§ Directions
Look through the data below. Pick out the lines holding the string "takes".

-- begin Data excerpt --

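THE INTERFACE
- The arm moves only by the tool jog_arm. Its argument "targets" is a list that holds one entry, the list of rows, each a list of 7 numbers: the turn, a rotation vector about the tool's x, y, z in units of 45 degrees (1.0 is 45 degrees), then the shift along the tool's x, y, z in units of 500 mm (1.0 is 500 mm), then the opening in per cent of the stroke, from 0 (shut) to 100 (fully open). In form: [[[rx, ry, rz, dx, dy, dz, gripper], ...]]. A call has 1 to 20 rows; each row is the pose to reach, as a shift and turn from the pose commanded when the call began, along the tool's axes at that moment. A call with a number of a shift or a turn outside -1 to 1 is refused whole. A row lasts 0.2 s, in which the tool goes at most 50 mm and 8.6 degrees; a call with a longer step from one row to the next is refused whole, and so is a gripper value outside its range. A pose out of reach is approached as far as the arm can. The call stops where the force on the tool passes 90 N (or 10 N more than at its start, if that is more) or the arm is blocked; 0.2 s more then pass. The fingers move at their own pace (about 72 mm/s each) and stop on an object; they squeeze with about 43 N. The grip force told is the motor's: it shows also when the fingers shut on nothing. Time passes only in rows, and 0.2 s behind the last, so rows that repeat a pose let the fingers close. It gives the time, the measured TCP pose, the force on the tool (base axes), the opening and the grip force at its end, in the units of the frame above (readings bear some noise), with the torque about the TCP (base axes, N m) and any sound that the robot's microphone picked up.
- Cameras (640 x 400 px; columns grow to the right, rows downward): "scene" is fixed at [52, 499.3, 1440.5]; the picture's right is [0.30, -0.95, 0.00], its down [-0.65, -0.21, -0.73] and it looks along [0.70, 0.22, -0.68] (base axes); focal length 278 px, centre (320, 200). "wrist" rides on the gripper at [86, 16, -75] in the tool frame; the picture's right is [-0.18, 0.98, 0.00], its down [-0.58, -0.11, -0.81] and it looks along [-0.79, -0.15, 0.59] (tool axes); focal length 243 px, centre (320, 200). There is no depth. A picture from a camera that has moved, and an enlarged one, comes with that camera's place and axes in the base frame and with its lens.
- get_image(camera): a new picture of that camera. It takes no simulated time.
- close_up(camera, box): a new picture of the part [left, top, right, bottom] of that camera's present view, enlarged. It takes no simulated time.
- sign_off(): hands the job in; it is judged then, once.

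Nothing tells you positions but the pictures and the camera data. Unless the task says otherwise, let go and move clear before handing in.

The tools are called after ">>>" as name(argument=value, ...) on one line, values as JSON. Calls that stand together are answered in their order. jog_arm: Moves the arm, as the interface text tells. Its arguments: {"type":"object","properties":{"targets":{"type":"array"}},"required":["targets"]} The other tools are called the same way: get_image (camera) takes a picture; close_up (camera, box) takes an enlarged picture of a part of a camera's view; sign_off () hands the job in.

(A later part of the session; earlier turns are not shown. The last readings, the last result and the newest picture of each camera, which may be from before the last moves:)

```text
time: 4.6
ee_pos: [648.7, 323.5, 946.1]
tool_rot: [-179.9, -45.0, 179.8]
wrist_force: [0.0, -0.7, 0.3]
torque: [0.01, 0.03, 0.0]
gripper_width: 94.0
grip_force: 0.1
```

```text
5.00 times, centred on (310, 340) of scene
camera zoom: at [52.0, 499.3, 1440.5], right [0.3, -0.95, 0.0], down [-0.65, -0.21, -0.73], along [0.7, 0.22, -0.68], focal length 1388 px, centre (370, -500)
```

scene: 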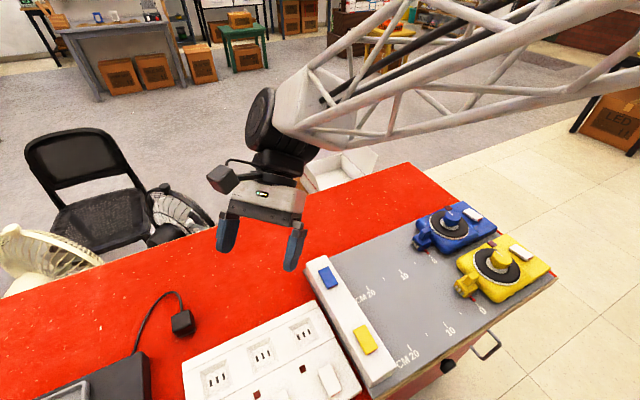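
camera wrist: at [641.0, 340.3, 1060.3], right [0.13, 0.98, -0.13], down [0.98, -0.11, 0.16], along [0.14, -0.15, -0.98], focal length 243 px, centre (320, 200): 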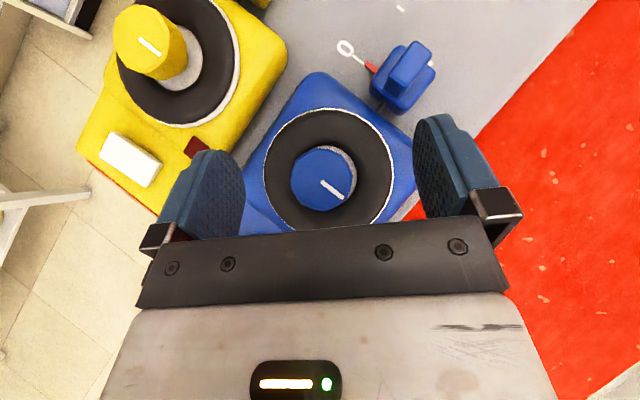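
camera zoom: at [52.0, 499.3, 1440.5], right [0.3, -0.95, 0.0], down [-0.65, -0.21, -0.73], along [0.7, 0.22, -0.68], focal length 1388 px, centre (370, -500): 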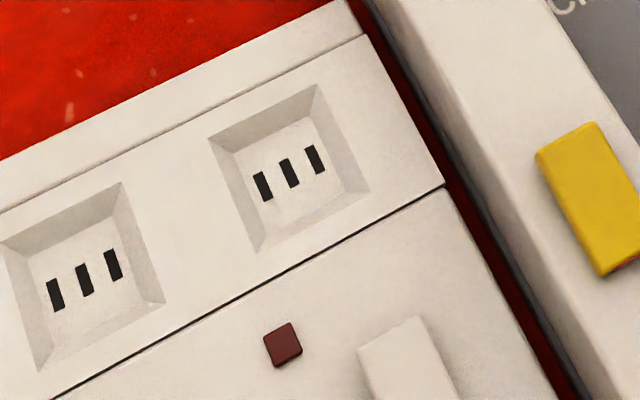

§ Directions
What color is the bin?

-- end Data excerpt --

§ Problem solution
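- get_image(camera): a new picture of that camera. It takes no simulated time.
- close_up(camera, box): a new picture of the part [left, top, right, bottom] of that camera's present view, enlarged. It takes no simulated time.
The tools are called after ">>>" as name(argument=value, ...) on one line, values as JSON. Calls that stand together are answered in their order. jog_arm: Moves the arm, as the interface text tells. Its arguments: {"type":"object","properties":{"targets":{"type":"array"}},"required":["targets"]} The other tools are called the same way: get_image (camera) takes a picture; close_up (camera, box) takes an enlarged picture of a part of a camera's view; sign_off () hands the job in.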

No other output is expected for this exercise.